### Source extract
Warren E. Burger, 15th Chief Justice of the United States Supreme Court, from 1969 to 1986 – that’s the name I’m dropping.
I’m going to refer to him as the “Chief” for rest of this article to give my fingers and your eyes a rest.
First time I ever saw the Chief was at the graduation of the first class of the Court Executive Development Program at the Institute for Court Management (ICM) in 1970. When he handed me my certificate I had no clue that we would cross paths a couple of dozen times over the next twenty-five years. He was handing out certificates at a ceremony held in one of the Supreme Court conference rooms in Washington because he was the driving force behind the creation of ICM and very active in the work to modernize court management.
A year or two later, working as the State Court Administrator in Michigan, I was asked to serve on a national committee that was addressing the issues of computerization of the country’s criminal justice system, most importantly the issues of privacy, including how the various components of the system (police, prosecutors, defense attorneys, courts, probation offices, etc.) could share information without sharing too much information.
As a part of that project (called Project SEARCH), quarterly meetings were held all over the country to review the work to prepare model guidelines and procedures for the state courts.

### Source data
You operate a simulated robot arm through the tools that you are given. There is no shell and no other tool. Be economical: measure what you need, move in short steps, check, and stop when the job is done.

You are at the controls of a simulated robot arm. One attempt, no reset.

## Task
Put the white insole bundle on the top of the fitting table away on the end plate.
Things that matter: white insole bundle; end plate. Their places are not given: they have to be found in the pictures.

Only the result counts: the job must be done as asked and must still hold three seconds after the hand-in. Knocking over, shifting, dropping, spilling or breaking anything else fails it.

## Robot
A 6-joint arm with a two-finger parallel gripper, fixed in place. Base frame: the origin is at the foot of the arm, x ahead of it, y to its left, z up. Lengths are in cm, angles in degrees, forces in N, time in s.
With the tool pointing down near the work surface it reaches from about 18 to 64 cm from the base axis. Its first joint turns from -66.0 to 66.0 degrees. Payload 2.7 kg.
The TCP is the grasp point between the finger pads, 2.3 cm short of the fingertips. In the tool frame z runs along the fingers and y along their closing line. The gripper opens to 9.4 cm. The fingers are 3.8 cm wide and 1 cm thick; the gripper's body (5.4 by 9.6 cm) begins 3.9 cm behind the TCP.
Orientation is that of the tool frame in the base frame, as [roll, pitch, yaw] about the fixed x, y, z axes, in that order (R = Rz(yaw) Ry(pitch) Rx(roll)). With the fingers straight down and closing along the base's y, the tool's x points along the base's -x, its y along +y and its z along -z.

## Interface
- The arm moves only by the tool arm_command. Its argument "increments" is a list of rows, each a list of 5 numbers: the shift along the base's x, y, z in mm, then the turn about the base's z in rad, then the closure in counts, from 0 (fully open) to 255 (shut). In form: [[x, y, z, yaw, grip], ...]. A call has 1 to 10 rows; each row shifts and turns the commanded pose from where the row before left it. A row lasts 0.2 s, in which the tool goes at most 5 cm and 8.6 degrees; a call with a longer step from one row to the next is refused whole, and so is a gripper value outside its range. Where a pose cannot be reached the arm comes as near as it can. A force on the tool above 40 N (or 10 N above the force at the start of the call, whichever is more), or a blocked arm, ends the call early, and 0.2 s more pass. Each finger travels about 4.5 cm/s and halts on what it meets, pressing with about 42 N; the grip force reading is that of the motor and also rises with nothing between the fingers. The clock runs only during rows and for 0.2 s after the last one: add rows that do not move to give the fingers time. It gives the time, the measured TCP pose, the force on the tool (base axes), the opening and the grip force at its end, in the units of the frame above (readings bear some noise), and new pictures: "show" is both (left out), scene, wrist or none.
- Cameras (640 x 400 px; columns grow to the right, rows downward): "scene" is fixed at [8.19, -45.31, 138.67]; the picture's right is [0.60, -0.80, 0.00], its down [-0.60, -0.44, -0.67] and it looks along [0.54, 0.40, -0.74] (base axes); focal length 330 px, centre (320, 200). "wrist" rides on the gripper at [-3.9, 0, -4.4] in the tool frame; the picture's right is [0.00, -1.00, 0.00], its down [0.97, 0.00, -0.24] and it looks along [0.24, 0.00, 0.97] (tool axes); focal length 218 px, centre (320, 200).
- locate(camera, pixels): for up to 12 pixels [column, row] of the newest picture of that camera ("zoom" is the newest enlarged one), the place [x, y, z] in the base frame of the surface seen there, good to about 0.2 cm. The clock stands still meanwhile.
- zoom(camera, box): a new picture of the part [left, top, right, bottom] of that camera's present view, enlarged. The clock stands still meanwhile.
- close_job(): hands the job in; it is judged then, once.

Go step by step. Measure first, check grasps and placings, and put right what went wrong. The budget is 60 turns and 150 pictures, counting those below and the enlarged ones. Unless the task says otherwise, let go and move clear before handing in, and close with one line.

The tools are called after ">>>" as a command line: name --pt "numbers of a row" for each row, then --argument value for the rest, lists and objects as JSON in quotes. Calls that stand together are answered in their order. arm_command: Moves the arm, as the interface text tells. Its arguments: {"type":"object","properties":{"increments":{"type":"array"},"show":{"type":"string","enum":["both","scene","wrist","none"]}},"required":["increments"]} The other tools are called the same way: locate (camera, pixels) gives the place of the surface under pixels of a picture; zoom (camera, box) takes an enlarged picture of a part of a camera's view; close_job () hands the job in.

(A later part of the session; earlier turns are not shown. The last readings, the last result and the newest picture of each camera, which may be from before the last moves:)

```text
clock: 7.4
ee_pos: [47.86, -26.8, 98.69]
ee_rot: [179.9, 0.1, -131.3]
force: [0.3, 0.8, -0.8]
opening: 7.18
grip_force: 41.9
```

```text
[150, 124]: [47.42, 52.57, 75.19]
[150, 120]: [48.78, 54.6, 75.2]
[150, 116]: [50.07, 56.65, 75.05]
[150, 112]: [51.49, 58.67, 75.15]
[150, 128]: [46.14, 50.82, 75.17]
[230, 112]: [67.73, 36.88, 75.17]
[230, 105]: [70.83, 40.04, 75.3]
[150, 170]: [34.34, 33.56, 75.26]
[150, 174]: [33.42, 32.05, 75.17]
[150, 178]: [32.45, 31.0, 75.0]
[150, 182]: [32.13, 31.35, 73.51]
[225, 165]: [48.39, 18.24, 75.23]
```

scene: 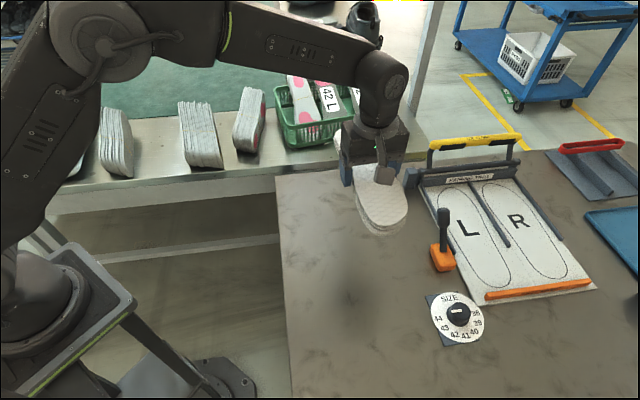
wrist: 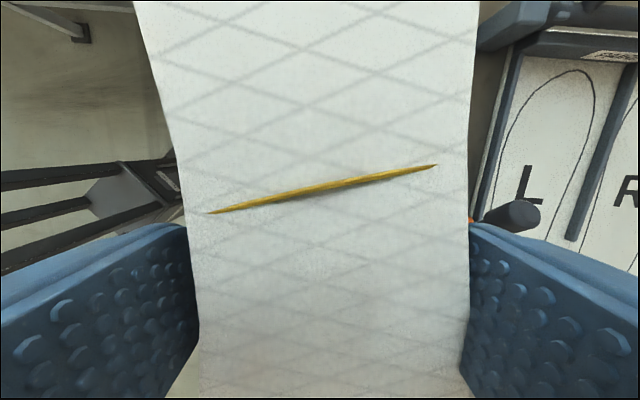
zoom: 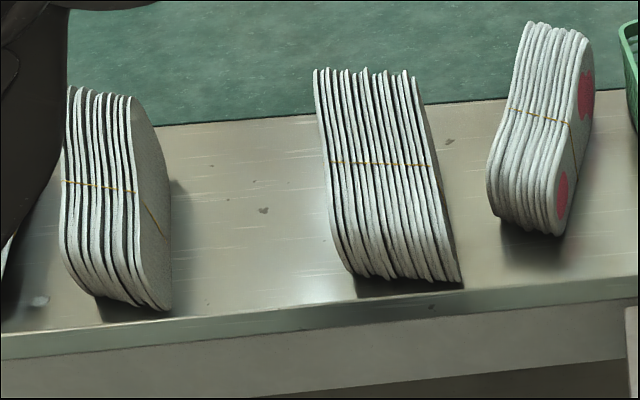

### What the task asks
Quote the source extract word for word, starting at "As a part of" and ending with "the state courts.".

### Answer to the problem
As a part of that project (called Project SEARCH), quarterly meetings were held all over the country to review the work to prepare model guidelines and procedures for the state courts.